Stand Tall: Body Alignment Tips for Dancers
Mastering the art of proper body alignment during dance can be the key that unlocks your door to better balance, perfect pirouettes, higher battements, and overall freedom of movement.
Dancers work on the perfect dance posture from day one in the dance studio. And while it may seem like a concept as simple as keeping your back straight and chin lifted, a lot of complex actions must take place at the same time to produce the optimal dancers’ stance.
Posture at the Core
We’ve all heard corrections in class like: “Flatten your back,” “Pull up your knees,” “Relax your shoulders,” “Connect your belly button to your spine,” “Don’t sick out your bum,” “Lift your chin,” and the list goes on. While these corrections all hold merit, having an understanding of the full concept of body alignment for dance helps demystify some of these corrections that are sometimes difficult to visualize and perform all at once, while still remembering to breathe.
As noted in the book “Inside Ballet Technique: Separating Anatomical Fact from Fiction” by Valerie Grieg, “The key to good posture is the correct alignment of the spine. The body masses of the skeleton – head, rib cage, and pelvis – are stacked vertically, like building blocks, over their base, the legs and feet. This balanced position, with the shoulder girdle hanging easily on top of the rib cage, causes the line of gravity – the imaginary vertical line that exactly bisects the weight of the body – to fall through the center of the structure.”
This line of gravity when viewed from the side passes from the top of the head at a point just behind the ear, through the centers of the shoulder, the rib cage, the pelvis and hip joints, down through the knee joint, and on to the foot in front of the ankle. When standing in a neutral position with these body parts aligned, important muscle groups are free to perform their main tasks of moving the bones without added tension or stress.
In dance class, opportunities for postural error often arise as dancers are told to “pull up” without being told exactly what that means. Yet, Grieg reminds us in her book, a simple scientific concept lies behind the technique of classical ballet. “The pull-up is a lengthening of the spine from coccyx to atlas. If the action is performed correctly, muscles pulling up the knees and the front of the pelvis (quadriceps and abdominals) are involuntarily engaged. The pelvis must be held in its correct vertical position with the hip crests lifted in front and the sacrum directed firmly downward. There should be no hint of “tucking” – on the contrary, the buttocks are held high on top of the legs. The spine is then gently lengthened without disturbing the alignment of the body.”
Visualizing Posture through Imagery
That may sound like an excellent description of good dance posture. But how do you achieve it? Using imagery while practicing your technique at the barre, or even sitting in your chair, will help engage the proper muscles without unnecessary tension or misalignment. Here are a few exercises to try that will help elongate the spine, and elevate the head with a neutral pelvis.

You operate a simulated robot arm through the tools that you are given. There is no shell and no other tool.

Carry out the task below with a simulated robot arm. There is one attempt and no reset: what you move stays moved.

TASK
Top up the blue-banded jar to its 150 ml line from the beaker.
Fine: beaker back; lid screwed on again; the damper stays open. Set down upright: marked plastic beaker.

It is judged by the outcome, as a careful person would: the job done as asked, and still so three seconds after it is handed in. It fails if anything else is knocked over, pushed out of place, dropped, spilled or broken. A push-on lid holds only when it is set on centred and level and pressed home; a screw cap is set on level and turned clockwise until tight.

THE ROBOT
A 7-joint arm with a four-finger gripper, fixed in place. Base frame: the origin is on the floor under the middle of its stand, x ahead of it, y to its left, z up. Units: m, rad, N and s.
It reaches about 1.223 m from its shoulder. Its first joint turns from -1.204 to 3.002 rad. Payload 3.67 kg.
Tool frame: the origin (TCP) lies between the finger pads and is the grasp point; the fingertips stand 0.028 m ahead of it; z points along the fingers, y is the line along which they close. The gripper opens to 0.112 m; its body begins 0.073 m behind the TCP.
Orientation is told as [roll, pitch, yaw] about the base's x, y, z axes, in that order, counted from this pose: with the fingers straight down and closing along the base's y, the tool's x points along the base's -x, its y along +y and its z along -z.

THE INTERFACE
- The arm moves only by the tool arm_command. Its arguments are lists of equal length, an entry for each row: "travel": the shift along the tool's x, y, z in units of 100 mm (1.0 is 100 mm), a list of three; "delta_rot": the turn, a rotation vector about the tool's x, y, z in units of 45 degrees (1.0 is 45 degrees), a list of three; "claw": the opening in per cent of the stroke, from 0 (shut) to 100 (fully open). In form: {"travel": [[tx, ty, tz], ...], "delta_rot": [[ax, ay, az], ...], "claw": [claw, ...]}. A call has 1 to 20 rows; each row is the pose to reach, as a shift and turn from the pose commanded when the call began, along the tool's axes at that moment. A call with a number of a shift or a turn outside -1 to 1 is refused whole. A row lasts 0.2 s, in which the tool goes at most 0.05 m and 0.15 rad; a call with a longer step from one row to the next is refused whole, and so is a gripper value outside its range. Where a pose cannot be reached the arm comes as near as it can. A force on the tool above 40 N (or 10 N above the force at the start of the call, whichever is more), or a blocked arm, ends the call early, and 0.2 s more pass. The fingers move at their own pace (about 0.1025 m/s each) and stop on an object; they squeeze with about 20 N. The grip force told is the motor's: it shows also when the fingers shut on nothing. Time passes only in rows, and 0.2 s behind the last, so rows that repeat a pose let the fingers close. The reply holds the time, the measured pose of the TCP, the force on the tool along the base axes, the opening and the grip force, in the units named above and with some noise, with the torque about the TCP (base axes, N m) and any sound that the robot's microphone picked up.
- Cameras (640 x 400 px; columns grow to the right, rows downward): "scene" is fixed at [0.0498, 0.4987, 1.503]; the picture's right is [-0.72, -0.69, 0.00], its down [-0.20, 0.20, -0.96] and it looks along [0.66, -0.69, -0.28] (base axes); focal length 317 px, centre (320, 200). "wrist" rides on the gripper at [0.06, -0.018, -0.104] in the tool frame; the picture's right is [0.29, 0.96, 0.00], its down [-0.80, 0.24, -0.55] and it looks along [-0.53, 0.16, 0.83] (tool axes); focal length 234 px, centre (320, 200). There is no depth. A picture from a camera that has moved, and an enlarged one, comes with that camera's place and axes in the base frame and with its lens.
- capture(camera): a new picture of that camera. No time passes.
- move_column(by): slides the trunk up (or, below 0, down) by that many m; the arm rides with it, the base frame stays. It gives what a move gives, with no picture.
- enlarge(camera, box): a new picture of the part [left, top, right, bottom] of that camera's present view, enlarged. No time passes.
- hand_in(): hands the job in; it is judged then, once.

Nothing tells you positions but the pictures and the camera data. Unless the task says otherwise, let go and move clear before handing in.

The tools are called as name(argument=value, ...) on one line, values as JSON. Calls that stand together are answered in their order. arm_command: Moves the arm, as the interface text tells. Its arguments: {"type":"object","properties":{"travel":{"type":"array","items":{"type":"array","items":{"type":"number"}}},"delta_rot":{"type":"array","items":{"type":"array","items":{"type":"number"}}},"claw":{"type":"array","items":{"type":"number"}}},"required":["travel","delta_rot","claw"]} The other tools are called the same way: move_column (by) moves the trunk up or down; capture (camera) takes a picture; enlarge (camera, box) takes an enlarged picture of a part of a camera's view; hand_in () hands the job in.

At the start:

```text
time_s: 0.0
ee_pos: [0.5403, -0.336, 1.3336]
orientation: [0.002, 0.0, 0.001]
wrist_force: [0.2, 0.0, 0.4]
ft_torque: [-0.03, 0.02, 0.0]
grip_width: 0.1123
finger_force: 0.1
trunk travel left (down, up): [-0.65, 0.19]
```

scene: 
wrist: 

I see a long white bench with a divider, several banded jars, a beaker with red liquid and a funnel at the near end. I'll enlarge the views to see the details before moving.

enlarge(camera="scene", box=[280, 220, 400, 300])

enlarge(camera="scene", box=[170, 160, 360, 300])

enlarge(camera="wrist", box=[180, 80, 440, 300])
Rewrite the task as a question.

“See the spinal column as an ever-expanding silver rod, traveling up to the ceiling and down into the floor.”
“Pretend you are hanging from the ceiling and your feet are reaching for the floor.”
“Imagine the base of your spine is an anchor and you have a bunch of balloons tied to the top of your head. Now see the balloons drifting upward and slightly forward.”
* From “Inside Ballet Technique” by Valerie Grieg
Imagine the spine as a chain of spheres/pearls:
“Releasing pearls: Imagine the spine to be a string of pearls fastened by a knot at the bottom end. Visualize the knot opening and the pearls sliding off the string. As the pearls drop, watch the space between adjacent pearls widen.”
Imagine the head as a balloon:
“Sitting, standing: Imagine the head to be a balloon filled with helium. Remember that it is the helium that provides the lift (the space within the head); the surface of the balloon rests on the helium inside it. The neck and central axis are the string attached to the balloon that follows it as it floats upward. Imagine this string to be as soft as wool, especially in the neck area. From the balloon’s vantage point, the shoulders recede rapidly; much like the earth recedes to an astronaut as he catapults into the sky.”